== COLLECTED DATA ==

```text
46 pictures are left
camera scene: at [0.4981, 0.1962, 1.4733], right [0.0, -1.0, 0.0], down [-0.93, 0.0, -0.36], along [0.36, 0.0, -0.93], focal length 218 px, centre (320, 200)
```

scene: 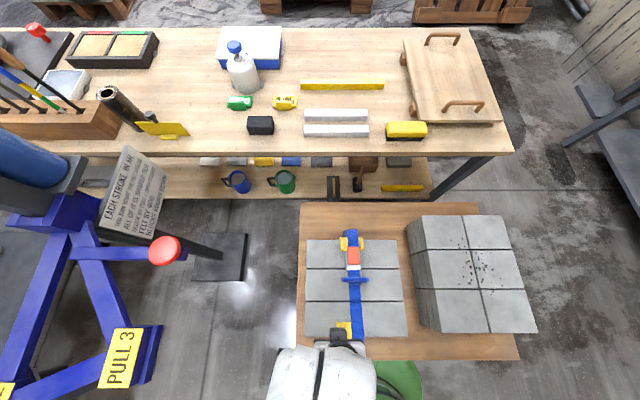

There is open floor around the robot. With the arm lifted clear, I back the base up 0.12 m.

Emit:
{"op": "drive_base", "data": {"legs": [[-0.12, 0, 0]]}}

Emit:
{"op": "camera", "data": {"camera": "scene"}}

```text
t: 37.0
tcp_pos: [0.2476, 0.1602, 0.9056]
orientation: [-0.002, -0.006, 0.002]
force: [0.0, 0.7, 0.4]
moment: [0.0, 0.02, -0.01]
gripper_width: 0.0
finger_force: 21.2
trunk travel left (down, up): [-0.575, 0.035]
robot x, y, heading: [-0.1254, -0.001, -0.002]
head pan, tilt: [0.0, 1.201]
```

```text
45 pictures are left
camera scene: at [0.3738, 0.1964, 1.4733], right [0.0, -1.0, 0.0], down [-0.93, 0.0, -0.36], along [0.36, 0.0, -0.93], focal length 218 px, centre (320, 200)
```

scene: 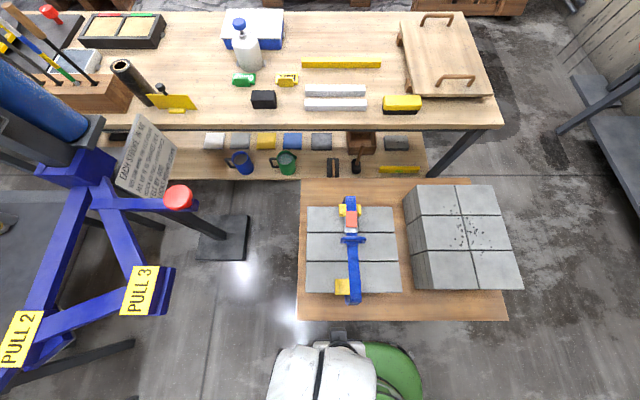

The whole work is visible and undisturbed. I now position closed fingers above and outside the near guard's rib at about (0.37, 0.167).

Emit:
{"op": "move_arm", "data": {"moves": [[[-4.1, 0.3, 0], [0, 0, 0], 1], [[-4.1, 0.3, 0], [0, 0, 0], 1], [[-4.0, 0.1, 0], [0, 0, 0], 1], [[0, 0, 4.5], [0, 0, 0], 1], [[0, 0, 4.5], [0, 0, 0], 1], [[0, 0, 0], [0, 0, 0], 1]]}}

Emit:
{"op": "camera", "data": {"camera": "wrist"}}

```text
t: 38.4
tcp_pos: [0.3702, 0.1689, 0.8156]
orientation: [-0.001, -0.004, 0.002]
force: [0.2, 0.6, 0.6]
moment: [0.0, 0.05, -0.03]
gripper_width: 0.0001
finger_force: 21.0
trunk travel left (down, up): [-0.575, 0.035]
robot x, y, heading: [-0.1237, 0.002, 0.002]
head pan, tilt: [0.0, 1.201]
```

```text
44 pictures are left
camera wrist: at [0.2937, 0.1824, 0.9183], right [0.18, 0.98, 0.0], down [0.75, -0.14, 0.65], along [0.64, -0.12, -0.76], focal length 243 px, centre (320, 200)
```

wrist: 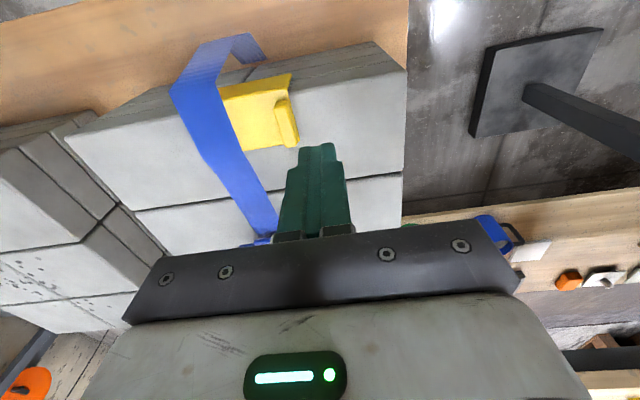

===

OBJECTIVE. Without the pictures, retype the whole of the material above exactly.

SOLUTION.
```text
46 pictures are left
camera scene: at [0.4981, 0.1962, 1.4733], right [0.0, -1.0, 0.0], down [-0.93, 0.0, -0.36], along [0.36, 0.0, -0.93], focal length 218 px, centre (320, 200)
```

scene: 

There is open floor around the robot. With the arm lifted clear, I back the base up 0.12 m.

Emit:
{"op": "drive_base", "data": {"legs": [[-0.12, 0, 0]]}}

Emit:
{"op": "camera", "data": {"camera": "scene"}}

```text
t: 37.0
tcp_pos: [0.2476, 0.1602, 0.9056]
orientation: [-0.002, -0.006, 0.002]
force: [0.0, 0.7, 0.4]
moment: [0.0, 0.02, -0.01]
gripper_width: 0.0
finger_force: 21.2
trunk travel left (down, up): [-0.575, 0.035]
robot x, y, heading: [-0.1254, -0.001, -0.002]
head pan, tilt: [0.0, 1.201]
```

```text
45 pictures are left
camera scene: at [0.3738, 0.1964, 1.4733], right [0.0, -1.0, 0.0], down [-0.93, 0.0, -0.36], along [0.36, 0.0, -0.93], focal length 218 px, centre (320, 200)
```

scene: 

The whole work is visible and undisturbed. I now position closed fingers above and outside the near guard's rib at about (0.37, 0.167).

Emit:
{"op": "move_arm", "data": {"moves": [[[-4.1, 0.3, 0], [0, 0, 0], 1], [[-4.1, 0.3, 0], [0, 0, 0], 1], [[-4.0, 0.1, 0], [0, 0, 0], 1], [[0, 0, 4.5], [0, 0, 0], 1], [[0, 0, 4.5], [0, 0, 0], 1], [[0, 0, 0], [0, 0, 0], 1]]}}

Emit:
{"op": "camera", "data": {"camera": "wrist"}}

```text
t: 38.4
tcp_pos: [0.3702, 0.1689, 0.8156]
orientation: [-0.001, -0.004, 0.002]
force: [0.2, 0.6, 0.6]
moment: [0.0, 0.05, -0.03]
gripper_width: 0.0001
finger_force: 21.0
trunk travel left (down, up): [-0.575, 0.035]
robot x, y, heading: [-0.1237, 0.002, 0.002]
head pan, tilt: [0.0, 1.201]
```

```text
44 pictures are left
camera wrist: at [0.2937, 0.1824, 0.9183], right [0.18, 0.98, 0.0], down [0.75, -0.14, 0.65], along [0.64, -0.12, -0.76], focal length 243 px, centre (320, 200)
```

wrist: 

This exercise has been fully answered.